An Illinois appeals court upheld the disorderly conduct conviction of actor Jussie Smollett, who was found to have made false reports to the Chicago Police Department in claiming to be the victim of a hate crime.
Smollett faced six counts of disorderly conduct in January 2019 for providing false reports to the Chicago Police Department claiming he was the victim of a racist and homophobic attack. Indicted in 2020 by a special grand jury, Smollett has since attempted to have the indictments dismissed.
On Friday (Dec. 1), per CNN, the court affirmed the guilty verdict on five out of six felony counts of disorderly conduct. Smollett was sentenced in March 2022 to 30 months of felony probation, including 150 days in jail, and ordered to pay restitution of over $120,000 plus a $25,000 fine.

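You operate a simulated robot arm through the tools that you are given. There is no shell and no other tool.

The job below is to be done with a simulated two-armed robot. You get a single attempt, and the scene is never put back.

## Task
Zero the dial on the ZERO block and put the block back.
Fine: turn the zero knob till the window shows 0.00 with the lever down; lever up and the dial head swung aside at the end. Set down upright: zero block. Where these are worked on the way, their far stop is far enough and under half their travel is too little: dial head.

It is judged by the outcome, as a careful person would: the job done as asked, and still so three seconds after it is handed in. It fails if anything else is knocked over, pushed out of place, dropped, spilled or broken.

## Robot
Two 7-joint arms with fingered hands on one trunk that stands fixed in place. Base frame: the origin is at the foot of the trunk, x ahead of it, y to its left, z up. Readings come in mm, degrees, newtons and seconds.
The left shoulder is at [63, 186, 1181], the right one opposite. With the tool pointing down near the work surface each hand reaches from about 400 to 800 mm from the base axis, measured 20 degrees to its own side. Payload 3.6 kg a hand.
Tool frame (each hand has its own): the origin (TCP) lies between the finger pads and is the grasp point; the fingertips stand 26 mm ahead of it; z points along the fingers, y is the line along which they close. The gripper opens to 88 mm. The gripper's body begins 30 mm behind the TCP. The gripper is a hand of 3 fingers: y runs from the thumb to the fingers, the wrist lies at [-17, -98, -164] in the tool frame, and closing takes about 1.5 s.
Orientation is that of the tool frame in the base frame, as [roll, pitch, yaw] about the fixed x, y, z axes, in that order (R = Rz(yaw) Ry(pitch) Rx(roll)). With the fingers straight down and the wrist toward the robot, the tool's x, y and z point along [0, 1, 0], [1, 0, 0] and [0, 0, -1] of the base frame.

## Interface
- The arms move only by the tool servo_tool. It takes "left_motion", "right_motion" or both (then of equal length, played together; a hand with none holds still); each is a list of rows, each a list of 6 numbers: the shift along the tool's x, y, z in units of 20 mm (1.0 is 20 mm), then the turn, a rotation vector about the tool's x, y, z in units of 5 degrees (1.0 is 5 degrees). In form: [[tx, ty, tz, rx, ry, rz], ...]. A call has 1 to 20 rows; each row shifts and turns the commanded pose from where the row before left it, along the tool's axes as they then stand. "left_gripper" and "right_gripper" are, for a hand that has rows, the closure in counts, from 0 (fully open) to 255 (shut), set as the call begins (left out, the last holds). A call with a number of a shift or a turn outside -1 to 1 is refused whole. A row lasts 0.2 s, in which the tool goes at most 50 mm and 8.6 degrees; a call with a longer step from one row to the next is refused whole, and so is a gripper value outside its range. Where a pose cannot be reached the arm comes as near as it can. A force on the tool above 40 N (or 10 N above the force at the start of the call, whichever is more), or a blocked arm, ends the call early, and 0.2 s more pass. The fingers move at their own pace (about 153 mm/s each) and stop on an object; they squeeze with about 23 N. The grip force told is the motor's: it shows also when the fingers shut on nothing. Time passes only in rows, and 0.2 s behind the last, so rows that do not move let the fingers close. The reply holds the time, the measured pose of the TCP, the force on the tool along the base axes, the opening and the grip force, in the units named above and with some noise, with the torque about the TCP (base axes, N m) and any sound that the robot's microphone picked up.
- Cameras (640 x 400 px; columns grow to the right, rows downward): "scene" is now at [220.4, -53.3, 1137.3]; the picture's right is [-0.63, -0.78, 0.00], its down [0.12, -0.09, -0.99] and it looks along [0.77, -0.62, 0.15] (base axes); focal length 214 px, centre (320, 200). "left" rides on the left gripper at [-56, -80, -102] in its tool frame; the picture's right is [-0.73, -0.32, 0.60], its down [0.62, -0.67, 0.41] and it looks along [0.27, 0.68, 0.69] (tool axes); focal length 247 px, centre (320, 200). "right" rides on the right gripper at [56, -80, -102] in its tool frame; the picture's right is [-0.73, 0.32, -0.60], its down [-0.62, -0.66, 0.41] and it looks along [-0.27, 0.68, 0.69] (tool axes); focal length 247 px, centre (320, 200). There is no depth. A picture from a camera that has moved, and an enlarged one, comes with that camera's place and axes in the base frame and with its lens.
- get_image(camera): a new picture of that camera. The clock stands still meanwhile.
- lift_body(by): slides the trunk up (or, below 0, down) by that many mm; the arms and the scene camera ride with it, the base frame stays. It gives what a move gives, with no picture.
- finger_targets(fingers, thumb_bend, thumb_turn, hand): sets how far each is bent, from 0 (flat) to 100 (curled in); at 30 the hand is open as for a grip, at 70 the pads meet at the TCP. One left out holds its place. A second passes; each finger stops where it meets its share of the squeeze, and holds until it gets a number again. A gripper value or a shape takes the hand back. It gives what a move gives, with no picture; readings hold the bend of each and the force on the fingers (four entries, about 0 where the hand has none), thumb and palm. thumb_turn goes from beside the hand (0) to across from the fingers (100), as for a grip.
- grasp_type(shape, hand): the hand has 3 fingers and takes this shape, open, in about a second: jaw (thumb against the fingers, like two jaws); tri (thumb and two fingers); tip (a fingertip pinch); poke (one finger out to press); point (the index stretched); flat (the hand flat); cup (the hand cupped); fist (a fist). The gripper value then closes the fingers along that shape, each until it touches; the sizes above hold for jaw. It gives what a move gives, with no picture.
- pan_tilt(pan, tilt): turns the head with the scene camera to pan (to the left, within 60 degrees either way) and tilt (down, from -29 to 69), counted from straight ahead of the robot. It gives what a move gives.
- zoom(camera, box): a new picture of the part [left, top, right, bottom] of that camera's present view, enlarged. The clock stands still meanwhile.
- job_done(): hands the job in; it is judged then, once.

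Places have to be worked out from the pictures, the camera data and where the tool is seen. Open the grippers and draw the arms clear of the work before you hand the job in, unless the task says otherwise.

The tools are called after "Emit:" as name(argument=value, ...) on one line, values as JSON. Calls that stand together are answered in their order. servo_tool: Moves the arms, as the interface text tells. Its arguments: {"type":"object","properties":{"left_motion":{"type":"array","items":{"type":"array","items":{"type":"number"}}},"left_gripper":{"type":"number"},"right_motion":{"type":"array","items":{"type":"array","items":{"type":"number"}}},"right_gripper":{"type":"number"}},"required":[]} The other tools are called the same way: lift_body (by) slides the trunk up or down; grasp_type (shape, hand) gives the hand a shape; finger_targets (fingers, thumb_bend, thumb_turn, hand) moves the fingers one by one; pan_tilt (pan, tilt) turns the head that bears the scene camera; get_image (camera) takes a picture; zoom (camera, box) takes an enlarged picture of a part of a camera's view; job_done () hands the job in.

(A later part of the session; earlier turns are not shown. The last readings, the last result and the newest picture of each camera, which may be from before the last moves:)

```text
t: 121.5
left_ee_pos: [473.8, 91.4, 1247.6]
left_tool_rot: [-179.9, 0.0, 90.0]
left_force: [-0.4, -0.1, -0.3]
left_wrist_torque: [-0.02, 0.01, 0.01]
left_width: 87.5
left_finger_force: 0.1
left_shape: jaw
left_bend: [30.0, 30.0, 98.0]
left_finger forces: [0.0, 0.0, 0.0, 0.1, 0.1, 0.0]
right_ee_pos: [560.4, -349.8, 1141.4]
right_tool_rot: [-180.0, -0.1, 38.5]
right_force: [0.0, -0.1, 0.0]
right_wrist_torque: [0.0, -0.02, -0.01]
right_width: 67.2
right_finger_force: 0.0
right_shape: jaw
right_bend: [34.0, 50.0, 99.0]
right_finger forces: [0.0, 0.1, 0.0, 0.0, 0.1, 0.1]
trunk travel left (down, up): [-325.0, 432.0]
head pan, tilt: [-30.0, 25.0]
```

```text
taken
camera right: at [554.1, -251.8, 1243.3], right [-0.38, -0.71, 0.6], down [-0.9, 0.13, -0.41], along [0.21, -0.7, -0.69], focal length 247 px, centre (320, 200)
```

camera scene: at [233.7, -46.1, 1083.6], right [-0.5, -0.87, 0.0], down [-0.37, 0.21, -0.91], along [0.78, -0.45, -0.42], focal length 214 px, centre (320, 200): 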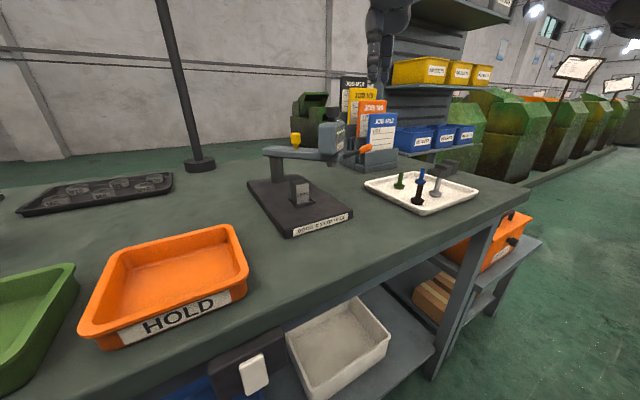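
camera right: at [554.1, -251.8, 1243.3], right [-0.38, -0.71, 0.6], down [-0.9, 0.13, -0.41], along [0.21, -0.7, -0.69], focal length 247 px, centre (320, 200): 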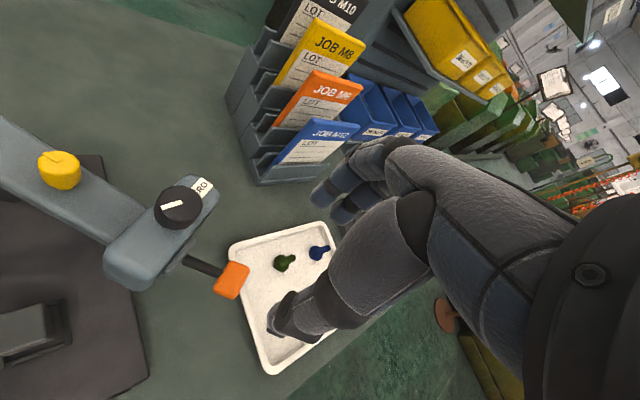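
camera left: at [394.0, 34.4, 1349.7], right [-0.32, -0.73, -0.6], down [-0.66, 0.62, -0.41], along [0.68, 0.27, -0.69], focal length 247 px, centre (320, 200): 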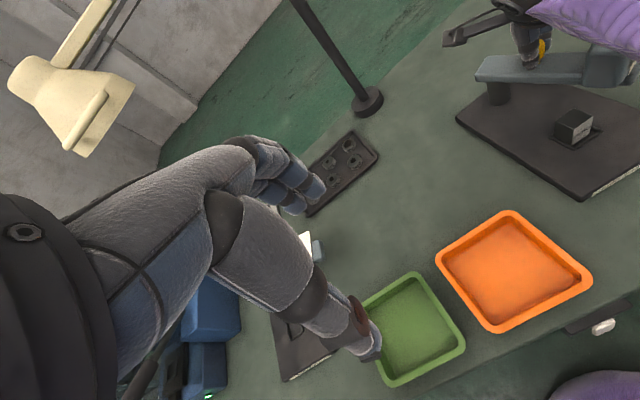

Despite the conviction, Smollett was released from jail after only six days, as an appeals court granted an emergency motion to delay his sentence and grant bail pending the resolution of their appeal.
In his appeal, the “Empire” actor claimed double jeopardy, argued that prosecutors violated his due process rights, contested the appointment of a special prosecutor and argued that his sentence was excessive. CNN reported that as part of the appeal, Smollett’s attorneys requested he get a new trial with a different judge.
The court dismissed challenges to the special prosecutor on procedural grounds, stating it lacked jurisdiction over the appointment. It also rejected Smollett's claim of double jeopardy, stating that the state's decision not to move forward with charges did not constitute a final disposition.
"Therefore, the State was not barred from re-prosecuting Smollett. After the nolle prosequi [unwillingness to prosecute] was entered, Smollett was free to go without entering into a recognizance to appear at any other time, which is the bargain Smollett made," the court stated.